While there is record evidence of this theft, and the Student’s commission of the theft, at
the motion hearing, counsel for Plaintiffs emphasized the delay between the incident on
December 9, 2014, and Student’s removal from the National Junior Honor Society on January
15, 2015. See Letter from NJHS Adviser, ECF No. 90-5 at 32. Despite this argument of temporal
proximity15 as the causal connection between these two instances, “[t]emporal proximity alone is
insufficient to defeat summary judgment at the pretext stage.” Zann Kwan v. Andalex Group
15
The only (and undisputed) record evidence of the cause of this delay in time is the school holiday break. See Email Between J. Wong and S. Madancy, ECF No. 90-5 at 27 (Dec. 22, 2014) (noting that Southington school
administrator “will be unable to provide any further requested documentation prior to the holiday break”).
41
LLC, 737 F.3d 834, 847 (2d Cir. 2013); accord Sanderson v. N.Y. State Elec. & Gas Corp., 560
F. App’x 88, 94 (2d Cir. 2014). A plaintiff would need other evidence, in addition to temporal
proximity, “such as inconsistent . . . explanations, to defeat summary judgment.” Id. (collecting
cases). There are “no inconsistent explanations” in this record with respect to the Student’s
removal from the National Junior Honor Society. There is only one explanation in this record:
the Student committed “a flagrant violation of school rules or the law.” Id. Consequently,
Plaintiffs cannot assert a plausible entitlement to relief on their retaliation claim based on
Student’s removal from the National Junior Honor Society. See Iqbal, 556 U.S. at 678
(“conclusory statements” are insufficient); see also id. at 678 (“A claim has facial plausibility
when the plaintiff pleads factual content that allows the court to draw the reasonable inference
that the defendant is liable for the misconduct alleged.” (citing Twombly, 550 U.S. at 556).
Second, as to Southington’s alleged limitation of Plaintiffs’ communications with school
staff, there is little record evidence to support any such limitation, and no record evidence
probative of any retaliation. The record indicates that the school staff consistently responded to
the Plaintiffs. See, e.g., Letter from Superintendent of Schools to Pls., ECF No. 90-5 at 33–34
(Jan. 8, 2015) (outlining for Plaintiffs “the continued mutual expectations and procedural steps
for facilitating timely and appropriate responses and services to meet the needs” of Student
because of a new process instituted in response to their “hostile” messages whereby “building
administrators take time each day to review all email messages” sent by Plaintiffs to staff
members “before those respective staff members receive them”); see also Admin. Hrg. Tr., ECF
No. 84-1 at 209 (July 18, 2016) (Mr.
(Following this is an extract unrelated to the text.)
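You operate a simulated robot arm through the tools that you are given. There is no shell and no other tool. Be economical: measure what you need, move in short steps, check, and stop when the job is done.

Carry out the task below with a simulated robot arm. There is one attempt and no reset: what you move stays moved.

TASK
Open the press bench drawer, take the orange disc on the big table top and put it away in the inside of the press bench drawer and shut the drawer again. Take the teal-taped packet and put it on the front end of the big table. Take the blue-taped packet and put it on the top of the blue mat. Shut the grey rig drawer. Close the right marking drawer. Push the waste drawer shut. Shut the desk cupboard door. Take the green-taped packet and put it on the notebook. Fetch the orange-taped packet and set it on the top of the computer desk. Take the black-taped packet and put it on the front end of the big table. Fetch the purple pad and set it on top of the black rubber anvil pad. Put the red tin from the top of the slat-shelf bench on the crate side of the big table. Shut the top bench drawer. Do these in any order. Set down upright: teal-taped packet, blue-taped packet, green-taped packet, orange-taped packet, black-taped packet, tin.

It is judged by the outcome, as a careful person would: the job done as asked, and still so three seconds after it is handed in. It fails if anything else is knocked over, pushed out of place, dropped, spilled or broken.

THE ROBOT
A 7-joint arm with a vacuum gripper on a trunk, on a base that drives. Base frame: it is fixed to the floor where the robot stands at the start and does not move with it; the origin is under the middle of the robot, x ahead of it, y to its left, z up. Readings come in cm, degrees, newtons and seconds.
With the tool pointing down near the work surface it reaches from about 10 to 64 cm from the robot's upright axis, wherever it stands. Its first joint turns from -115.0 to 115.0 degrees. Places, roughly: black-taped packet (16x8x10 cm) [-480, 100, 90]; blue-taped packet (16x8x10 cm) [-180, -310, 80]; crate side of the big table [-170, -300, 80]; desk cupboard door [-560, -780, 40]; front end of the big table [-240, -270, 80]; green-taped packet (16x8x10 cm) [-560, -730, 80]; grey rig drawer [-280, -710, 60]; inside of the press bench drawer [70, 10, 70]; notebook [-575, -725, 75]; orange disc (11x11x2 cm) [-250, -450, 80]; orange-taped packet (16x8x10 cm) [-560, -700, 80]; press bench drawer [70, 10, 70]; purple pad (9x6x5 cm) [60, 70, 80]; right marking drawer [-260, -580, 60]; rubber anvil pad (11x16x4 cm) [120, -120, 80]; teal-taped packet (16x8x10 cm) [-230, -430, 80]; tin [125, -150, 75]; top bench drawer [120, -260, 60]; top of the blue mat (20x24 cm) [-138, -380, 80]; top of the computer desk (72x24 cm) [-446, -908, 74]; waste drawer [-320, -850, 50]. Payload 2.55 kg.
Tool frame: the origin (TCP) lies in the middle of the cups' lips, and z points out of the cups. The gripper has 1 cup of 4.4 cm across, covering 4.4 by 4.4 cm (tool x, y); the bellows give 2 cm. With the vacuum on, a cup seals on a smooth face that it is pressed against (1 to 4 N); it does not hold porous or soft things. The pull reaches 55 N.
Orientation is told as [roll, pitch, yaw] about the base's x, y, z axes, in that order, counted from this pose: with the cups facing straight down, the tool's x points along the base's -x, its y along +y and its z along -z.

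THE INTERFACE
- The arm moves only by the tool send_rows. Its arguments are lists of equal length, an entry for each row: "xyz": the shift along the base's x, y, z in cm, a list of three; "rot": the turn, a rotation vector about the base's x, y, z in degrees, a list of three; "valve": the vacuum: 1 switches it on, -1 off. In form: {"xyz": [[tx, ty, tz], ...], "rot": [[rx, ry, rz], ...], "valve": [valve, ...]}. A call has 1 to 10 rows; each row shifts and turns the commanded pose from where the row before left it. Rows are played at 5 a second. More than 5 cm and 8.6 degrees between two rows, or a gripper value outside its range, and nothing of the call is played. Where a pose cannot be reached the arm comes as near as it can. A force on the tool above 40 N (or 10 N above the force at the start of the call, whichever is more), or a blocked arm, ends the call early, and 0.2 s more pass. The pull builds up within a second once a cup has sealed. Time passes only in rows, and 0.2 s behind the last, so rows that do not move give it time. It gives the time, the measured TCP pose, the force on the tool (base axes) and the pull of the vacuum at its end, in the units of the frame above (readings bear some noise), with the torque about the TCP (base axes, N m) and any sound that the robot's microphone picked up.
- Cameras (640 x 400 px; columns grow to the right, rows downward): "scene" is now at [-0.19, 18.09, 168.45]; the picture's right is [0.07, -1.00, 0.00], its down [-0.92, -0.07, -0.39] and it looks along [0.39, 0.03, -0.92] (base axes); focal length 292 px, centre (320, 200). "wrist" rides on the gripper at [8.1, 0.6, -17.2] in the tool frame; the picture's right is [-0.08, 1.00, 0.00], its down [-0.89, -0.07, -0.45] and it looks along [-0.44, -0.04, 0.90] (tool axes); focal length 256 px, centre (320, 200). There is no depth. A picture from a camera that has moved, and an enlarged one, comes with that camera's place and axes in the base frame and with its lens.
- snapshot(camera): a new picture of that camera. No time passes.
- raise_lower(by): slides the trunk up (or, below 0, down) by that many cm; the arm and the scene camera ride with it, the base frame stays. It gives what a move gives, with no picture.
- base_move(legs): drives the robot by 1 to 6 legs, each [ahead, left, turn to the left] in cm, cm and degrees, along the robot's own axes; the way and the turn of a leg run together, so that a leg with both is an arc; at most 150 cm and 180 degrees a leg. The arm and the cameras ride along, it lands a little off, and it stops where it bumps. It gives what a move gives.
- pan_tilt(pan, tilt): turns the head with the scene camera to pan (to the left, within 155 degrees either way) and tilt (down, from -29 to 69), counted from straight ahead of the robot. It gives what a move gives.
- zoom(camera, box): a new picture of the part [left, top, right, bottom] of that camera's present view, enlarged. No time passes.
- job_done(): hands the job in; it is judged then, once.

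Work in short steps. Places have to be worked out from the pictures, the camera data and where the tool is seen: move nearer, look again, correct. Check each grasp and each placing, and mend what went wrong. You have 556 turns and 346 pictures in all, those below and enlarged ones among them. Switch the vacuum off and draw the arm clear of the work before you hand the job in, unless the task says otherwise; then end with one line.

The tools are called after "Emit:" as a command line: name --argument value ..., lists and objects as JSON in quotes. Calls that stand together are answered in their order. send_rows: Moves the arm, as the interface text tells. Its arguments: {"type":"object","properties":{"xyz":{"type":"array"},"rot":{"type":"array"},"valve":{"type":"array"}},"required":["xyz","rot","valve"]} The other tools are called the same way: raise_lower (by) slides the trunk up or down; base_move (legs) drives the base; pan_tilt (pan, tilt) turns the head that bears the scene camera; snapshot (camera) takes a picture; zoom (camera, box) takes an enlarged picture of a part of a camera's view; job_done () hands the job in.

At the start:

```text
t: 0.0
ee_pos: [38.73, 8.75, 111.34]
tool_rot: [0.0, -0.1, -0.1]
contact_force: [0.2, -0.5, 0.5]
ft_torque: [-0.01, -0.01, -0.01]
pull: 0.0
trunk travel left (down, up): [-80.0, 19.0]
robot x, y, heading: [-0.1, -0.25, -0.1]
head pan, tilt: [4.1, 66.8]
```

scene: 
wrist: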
Wong answering that he was “able to communicate with
school staff”).
42
At the motion hearing, counsel for Plaintiffs argued that Southington affirmatively
blocked e-mails from the Plaintiffs. The record indicates, however, that Anthony Tranquillo,
Southington’s technology analyst, testified that Southington’s off-site server independently
marked one of Plaintiffs’ e-mail addresses as spam. 16 In any event, on this record, consistent
with the Hearing Officer’s findings, the Plaintiffs were not prevented from communicating with
Southington. See also Final Decision at 20 (finding that “Parents were able to communicate with
[Southington] administrators and teachers via other personal email addresses.” (citing Plaintiffs’
testimony)).
Plaintiffs thus have no viable retaliation claims. Ultimately, Plaintiffs failure to establish
the denial of a FAPE warrants the dismissal of their related ADA and Section 504 claims as well.
Accordingly, the Court will dismiss Plaintiffs’ claims for discrimination and retaliation
under the ADA and Section 504.
IV.
CONCLUSION
For the reasons explained above, the Court DENIES Plaintiffs’ motion for judgment on
the administrative record and GRANTS Southington’s motion for judgment on the
administrative record.
The Clerk of Court is respectfully directed to enter judgment and close this case.
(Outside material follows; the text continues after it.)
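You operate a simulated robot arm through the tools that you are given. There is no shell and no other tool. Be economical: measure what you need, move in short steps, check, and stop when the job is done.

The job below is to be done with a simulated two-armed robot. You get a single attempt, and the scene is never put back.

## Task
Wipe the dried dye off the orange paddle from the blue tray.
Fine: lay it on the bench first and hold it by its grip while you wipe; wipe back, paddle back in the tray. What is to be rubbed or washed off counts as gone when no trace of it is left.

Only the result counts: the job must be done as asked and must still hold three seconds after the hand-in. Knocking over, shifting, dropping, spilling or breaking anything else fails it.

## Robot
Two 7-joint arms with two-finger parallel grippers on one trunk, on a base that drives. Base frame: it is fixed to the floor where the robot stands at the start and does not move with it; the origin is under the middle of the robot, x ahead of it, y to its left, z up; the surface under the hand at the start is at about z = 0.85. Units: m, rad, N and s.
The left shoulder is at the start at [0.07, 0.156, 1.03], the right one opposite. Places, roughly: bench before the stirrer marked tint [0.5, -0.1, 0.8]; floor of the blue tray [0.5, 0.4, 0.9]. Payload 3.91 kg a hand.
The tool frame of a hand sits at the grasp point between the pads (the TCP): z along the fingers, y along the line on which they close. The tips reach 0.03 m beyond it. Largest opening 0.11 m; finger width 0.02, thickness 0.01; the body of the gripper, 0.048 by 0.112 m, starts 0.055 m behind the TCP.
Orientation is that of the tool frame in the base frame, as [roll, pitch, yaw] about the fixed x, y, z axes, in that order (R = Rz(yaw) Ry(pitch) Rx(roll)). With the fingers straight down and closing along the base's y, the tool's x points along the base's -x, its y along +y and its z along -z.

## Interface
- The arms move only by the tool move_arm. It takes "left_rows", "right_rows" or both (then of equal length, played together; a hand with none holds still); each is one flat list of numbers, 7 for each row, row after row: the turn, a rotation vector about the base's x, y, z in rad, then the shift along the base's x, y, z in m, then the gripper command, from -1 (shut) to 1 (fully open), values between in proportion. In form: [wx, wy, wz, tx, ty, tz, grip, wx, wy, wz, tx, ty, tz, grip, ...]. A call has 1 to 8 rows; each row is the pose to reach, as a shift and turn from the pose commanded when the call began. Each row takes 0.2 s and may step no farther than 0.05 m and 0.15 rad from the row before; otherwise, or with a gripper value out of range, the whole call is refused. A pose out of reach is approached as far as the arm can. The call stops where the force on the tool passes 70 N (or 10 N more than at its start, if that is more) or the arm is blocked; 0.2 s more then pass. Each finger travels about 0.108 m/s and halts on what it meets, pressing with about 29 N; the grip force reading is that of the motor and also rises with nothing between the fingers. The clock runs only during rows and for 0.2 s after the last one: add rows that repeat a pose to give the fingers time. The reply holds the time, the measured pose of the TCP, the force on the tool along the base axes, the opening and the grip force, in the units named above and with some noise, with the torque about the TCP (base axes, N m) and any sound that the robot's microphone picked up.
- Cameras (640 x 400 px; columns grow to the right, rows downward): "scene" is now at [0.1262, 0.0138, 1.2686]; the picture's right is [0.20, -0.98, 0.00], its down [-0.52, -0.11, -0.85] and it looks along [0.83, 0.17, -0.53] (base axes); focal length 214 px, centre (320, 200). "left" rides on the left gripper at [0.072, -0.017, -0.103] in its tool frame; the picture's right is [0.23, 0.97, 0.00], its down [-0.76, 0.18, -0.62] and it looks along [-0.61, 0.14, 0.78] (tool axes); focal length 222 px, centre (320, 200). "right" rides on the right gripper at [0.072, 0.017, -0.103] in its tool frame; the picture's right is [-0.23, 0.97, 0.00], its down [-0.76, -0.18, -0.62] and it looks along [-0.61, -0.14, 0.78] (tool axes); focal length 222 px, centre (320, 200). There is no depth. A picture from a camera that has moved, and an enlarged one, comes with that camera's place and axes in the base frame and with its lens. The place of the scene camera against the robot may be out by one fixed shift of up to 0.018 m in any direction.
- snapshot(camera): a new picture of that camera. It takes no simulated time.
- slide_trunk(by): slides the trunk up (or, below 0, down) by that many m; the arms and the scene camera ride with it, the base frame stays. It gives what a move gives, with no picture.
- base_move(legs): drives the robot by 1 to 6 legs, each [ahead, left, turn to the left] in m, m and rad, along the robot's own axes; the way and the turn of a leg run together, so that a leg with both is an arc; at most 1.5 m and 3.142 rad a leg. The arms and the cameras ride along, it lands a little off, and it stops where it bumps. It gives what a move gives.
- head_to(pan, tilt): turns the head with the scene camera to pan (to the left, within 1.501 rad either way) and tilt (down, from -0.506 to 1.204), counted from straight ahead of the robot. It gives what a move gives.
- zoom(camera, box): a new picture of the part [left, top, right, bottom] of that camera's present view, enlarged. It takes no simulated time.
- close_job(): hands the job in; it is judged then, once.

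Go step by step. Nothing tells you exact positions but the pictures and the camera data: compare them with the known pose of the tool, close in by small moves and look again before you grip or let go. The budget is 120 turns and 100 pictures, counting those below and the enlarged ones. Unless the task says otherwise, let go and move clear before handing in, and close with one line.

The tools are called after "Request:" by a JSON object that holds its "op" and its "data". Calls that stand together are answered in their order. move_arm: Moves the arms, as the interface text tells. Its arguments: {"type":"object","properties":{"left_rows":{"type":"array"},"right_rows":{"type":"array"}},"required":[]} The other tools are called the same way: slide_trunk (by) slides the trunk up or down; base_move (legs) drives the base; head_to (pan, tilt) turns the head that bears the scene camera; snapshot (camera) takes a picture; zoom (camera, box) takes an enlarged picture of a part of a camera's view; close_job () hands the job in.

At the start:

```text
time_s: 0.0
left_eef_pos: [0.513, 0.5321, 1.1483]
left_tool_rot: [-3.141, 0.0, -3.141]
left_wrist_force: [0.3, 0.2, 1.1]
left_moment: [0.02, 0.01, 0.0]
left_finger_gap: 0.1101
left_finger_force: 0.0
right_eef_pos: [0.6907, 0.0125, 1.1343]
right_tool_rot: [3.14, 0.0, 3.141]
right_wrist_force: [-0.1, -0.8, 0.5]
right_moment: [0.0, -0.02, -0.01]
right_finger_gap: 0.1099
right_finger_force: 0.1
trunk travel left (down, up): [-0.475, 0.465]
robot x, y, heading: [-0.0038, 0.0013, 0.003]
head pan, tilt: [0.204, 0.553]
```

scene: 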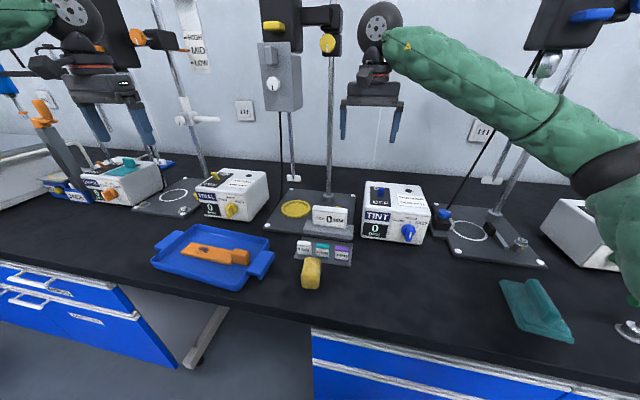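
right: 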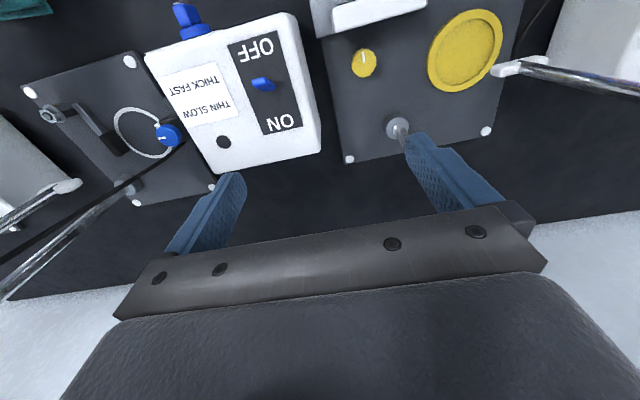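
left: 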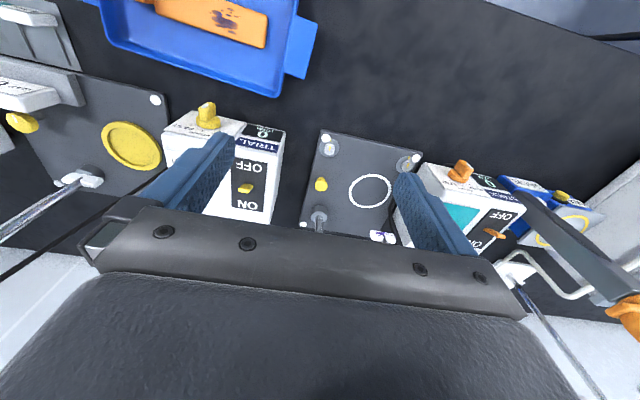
SO ORDERED at Bridgeport, Connecticut, this 7th day of August, 2020.
/s/ Victor A. Bolden
Victor A. Bolden
United States District Judge
16
At one of the hearing days, July 26, 2016, Mr. Tranquillo testified: “our email servers are run by a company called
Digital Back Office. And so it’s offsite and it’s not run by us. Servers are hosted by someone else. I spoke to
someone at the Digital Back Office and [the e-mail address in question] was blocked for sending spam.” Admin.
Hrg. Tr., ECF No. 84-2 at 8:5–9 (July 26, 2016). He also testified that he was “just made aware of this yesterday,”
id. at 9:13–14, “[n]o one directed [him] to block that email,” id. at 10:6, and that “parents and teachers were able to
communicate” using Plaintiffs’ two other e-mail addresses, Id. at 46:16–20.